I don’t like Carey’s Ned. He’s a whiney, petty, mummy’s boy; a sour, humourless crim. And his gang are pig-ignorant teenagers. What is it with all the cross dressing?

There’s not enough political development. No deep understanding of the context of a society founded in violence and crime with such different standards to today. The novel touches on the hard-scrabble life with poverty and hard slog the way of life and introduces the wealth of the ruling class. It touches on the class difference.

But what’s missing is the corruption and the policies which entrenched the wealthy to succeed and gain land and made it next to impossible for the selectors to keep their land, let alone accumulate wealth. And the deeply entrenched class system and racism against those of Irish descent that meant the Kelly gang had many supporters.

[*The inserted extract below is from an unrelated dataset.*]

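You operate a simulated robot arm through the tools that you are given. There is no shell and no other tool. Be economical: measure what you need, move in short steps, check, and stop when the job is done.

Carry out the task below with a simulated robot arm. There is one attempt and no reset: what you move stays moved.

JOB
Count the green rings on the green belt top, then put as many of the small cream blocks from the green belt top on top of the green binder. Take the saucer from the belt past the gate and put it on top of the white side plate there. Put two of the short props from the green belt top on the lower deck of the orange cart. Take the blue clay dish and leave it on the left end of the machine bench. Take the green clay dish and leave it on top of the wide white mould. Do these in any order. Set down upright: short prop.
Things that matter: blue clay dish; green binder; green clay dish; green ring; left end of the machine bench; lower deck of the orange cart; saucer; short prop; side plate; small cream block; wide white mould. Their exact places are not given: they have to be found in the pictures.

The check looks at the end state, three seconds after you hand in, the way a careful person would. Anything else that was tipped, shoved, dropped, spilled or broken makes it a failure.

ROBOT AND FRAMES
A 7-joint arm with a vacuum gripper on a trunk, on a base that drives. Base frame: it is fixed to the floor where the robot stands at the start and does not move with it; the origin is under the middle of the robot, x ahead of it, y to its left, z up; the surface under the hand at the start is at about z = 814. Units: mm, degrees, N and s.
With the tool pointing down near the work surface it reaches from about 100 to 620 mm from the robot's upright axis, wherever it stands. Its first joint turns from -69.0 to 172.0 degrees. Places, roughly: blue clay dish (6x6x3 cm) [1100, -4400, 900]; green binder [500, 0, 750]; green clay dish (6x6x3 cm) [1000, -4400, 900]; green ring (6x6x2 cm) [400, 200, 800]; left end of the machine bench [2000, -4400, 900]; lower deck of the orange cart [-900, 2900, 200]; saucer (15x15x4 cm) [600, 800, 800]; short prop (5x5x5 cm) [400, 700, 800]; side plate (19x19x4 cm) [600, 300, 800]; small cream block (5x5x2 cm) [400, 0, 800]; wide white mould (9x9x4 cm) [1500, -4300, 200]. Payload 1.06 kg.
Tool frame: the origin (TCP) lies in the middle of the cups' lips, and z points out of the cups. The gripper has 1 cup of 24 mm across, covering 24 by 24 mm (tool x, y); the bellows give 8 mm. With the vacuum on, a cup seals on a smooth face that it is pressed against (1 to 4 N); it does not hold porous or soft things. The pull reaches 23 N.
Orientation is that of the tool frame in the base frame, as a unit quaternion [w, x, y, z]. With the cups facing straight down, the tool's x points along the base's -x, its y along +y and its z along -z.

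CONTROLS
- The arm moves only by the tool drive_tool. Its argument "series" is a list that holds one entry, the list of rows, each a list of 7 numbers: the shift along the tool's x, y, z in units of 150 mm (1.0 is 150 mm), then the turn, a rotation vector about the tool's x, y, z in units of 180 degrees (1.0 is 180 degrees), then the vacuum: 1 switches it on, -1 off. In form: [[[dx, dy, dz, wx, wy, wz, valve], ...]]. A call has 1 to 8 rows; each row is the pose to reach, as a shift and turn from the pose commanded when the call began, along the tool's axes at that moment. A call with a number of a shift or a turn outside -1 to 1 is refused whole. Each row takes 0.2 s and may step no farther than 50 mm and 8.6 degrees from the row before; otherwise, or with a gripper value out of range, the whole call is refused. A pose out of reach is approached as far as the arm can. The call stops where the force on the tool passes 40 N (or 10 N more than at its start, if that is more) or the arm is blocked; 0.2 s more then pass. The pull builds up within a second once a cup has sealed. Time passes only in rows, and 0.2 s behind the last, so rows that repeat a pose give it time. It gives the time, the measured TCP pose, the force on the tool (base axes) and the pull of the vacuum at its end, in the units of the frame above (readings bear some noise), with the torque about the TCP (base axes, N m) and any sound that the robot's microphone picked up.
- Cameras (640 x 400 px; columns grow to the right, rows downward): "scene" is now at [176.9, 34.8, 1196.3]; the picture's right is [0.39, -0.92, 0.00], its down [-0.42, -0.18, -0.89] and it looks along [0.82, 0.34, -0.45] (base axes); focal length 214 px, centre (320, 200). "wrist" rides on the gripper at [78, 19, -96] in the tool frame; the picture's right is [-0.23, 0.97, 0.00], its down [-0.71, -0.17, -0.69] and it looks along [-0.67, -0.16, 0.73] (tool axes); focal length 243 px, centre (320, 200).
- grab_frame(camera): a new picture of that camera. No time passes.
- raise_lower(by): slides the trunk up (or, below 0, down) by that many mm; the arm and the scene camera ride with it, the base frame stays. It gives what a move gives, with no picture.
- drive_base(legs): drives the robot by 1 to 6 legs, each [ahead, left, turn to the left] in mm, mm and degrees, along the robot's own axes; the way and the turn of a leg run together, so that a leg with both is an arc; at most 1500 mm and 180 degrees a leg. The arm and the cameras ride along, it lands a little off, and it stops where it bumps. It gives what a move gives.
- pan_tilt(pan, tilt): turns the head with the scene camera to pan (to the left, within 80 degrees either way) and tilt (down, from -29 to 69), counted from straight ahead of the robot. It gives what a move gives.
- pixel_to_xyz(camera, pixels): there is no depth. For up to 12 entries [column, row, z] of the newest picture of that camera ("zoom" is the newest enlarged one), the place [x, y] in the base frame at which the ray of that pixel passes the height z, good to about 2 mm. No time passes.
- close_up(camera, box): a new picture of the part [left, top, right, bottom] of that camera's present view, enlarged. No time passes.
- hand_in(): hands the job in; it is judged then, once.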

Remember this was a country “founded” the horror of the convict system. “Founded” suggests a long time ago but in the Kelly era, that treatment was their lived experience. Ned’s father was a transported convict. The inhumanity of the system and the lack of compassion for the poor was deep.

And then there’s the language. I don’t mean the unpunctuated stream of consciousness. I mean the concrete imagery. At first it seems authentic, quaint even. But Carey labours the point. I’ve never liked Carey. Probably one of the few to resist reading him. Pompous. Overly obviously literary. A try hard. The emperor’s new clothes. Everyone says you must read him, he is so good. No one want to speak against.

The ending is disjointed. It’s no surprise that Ned is captured in the shoot out. But the sudden jump from Ned’s narration to third person doesn’t work.

And it’s bloody long. Over 13 hours.

Read the much shorter Our Sunshine by Robert Drewe. A more lyrical novel with a more captivating, charming Ned.